La porte occidentale de l'église Saint-Étienne de Nevers nous donne un bel exemple de ces arcs appareillés, avec un soin tout particulier (11).
Au XIIIe siècle ces recherches, qui sentent leur origine orientale, disparaissent pour faire place à un appareil purement rationnel, méthodique, résultat des besoins à satisfaire et de la nature des matériaux; le principe est toujours d'une grande simplicité, l'exécution pure, franche, apparente; les matériaux n'ont que les dimensions exigées pour la place qu'ils occupent.
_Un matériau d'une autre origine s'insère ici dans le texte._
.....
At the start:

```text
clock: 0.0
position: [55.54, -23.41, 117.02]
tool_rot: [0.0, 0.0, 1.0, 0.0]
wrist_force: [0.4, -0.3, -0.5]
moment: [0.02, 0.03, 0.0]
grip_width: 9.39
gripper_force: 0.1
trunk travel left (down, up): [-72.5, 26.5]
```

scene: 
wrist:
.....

Le corps de la construction est une bâtisse durable, les assises sont posées sur leurs lits, tandis que tout ce qui est remplissage, décoration, meneaux, roses, balustrades, galeries, est élevé en matériaux posés en délit, sorte d'échafaudage de pierre indépendant de l'ossature de l'édifice, qui peut être détruit ou remplacé sans nuire à sa solidité (voy. CONSTRUCTION).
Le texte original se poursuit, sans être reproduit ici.